### Extract provided

━━━

São favas contadas – a “tragédia de Santa Maria”, expressão pela qual ficará por certo conhecida, há de gerar uma torrente de conversas nas salas de aula. Foi assim com o 11 de Setembro, para citar um dos fatos que deixaram o mundo em polvorosa. E transformar o sucedido em ponto escolar nada tem de oportunismo.

O pedido de que se fale da morte de 234 jovens na Boate Kiss está expresso na fala dos pais, amigos e sobreviventes. Dizem com voz embargado – “temos de lutar para que isso não se repita mais…”

A declaração, aliás, é clichê em toda e qualquer tragédia. Basta aparecerem os repórteres de tevê e pimba, sai a frase feita. Os estudiosos dos mecanismos da memória, como, Paolo Rossi, autor de O passado, a memória, o esquecimento (Unesp, 2010) são pródigos em afirmar que “nessas horas” recorremos não a um pensamento original, como é de se esperar, mas ao sentimento comum àquele que nos rodeiam. Passamos a contar uma história coletiva, não propriamente fidedigna, mas passada na régua.

━━━

Please copy out the portion of the extract provided from "São favas contadas" to "tem de oportunismo." without changes.

━━━

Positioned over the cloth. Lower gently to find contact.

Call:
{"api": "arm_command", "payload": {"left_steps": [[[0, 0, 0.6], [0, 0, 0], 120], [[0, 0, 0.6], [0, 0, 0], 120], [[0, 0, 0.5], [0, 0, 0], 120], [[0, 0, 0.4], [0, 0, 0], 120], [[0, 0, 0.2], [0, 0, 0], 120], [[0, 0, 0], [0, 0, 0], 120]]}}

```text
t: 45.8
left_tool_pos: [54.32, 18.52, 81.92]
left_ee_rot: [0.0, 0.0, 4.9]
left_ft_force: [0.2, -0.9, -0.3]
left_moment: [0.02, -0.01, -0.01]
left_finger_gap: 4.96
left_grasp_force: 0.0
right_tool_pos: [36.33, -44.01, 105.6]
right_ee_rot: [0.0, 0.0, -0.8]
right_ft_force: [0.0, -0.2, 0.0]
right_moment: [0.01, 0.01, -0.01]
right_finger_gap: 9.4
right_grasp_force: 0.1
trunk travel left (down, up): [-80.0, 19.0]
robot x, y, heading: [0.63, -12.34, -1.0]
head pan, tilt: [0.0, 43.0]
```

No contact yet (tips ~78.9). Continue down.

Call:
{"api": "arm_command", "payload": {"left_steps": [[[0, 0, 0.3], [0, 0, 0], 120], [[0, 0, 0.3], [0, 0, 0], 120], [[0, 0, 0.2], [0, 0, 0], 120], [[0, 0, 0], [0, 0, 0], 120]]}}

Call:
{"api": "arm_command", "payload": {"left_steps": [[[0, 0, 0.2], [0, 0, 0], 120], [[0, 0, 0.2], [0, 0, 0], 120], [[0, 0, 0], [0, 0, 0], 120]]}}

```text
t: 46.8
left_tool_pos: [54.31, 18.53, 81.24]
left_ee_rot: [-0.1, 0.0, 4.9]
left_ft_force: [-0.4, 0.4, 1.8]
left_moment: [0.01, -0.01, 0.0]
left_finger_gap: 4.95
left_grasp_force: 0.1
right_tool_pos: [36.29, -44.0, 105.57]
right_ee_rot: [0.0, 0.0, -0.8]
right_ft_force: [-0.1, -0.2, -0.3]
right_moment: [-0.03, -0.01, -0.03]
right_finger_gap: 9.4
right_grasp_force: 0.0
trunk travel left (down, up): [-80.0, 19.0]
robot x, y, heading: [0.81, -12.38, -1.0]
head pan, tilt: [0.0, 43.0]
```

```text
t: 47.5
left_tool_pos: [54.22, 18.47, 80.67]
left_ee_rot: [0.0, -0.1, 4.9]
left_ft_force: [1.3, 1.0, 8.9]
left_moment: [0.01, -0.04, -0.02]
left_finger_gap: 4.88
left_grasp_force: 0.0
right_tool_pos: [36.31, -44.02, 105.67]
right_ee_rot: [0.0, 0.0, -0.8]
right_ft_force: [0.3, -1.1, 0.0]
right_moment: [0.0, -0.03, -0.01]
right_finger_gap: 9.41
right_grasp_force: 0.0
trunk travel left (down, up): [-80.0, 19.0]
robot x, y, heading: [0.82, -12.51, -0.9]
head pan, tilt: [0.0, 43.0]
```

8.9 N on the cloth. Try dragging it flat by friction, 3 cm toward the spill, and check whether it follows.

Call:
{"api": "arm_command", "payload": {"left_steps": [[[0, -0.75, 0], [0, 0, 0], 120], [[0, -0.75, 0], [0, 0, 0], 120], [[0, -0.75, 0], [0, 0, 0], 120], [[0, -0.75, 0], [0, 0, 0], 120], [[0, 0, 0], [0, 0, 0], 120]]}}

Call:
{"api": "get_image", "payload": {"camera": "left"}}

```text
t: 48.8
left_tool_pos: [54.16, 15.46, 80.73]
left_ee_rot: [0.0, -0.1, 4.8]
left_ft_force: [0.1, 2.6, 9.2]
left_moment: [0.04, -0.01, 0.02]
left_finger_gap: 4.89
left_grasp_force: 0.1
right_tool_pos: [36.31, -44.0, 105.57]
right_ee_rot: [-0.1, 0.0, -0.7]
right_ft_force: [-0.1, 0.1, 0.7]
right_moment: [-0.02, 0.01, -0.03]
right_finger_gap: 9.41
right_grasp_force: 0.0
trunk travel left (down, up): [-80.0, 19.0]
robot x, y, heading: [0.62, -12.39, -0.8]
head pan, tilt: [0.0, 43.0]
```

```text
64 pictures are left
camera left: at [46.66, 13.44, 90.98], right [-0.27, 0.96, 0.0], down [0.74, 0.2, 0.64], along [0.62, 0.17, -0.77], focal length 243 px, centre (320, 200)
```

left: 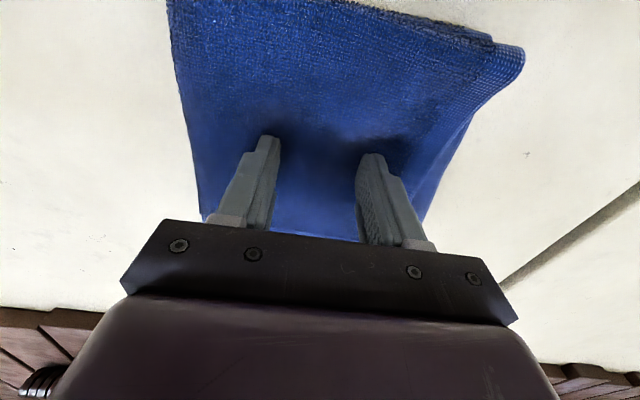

━━━

### Final result
São favas contadas – a “tragédia de Santa Maria”, expressão pela qual ficará por certo conhecida, há de gerar uma torrente de conversas nas salas de aula. Foi assim com o 11 de Setembro, para citar um dos fatos que deixaram o mundo em polvorosa. E transformar o sucedido em ponto escolar nada tem de oportunismo.